Esta es la última vez que te escribo.
Te escribo para dejar en las teclas las llamas que cargan mis dedos.
Las llamas que cargo en mi pecho.
Te escribo, por última vez para vaciar un mínimo de lo muy, muy enojada que estoy.
Estoy bastante enojada, y estoy bastante harta.
De tu tibieza.
De tu pretexto para el desapego.
Carajo, llevas a penas 4 meses conmigo, 3 si somos sinceras y ya no lo soporto.
Es como hablarle a la pared esperando respuesta.
Debo ser sincera y acotar, que no es tu estado el que me enoja.
No es acaso tu depresión/confusión/masoquismo/desesperación e inmadurez las que me enervan,
sino tu tibieza, tu falta de coraje para decir las cosas.
Es que me enoja que no seas sincera.
Que te escondas tras un muro para poder decir a cuenta gotas lo que en verdad piensas o sientes.
Que no aprendas que hay mundo delante de ti misma.

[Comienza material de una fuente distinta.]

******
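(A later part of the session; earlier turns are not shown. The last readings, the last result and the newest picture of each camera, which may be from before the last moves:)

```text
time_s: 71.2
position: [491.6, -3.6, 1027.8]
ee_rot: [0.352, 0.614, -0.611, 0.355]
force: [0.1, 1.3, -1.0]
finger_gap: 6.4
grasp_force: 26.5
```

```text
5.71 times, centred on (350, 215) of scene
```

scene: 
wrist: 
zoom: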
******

Que no veas que hay alguien delante de ti. Que estoy yo ahí en frente.
Que me echaste así como así de tu vida, que no abriste los ojos por dos semanas, aunque yo te lo pidiera. Que te perdiste un lunes en que te necesitaba, un martes que lloré incesante, un miércoles que te recordé hora tras hora, un jueves en que aventaba felicidad al aire, un viernes en que nadie sostenía mi mano. Te perdiste de todos los momentos en que dijiste que estarías.
Me perdiste, desde la primera semana me perdiste, la segunda, bueno, ya sólo solté las palabras que tú no dirías.
Descanso.
Es esta la última vez que te escribo.
No soy niñera. No soy monje. No tengo una paciencia de santo, y sobre todo, bajo ninguna circunstancia, permito que mis sentimientos estén al borde por alguien a quién poco le importa el estado de los mismos.
Jamás alguien me había hecho sentir tan poco querida.
Se que no es tu intención, pero la ignorancia no exime responsabilidades.
Ignorante te aislaste, ignorante te dejo.
Te dejo.
Estoy enojada, sobre todo, porque me dueles, y porque evidentemente confié en ti.
Me tenías en tus manos, y decidiste cerrarlas.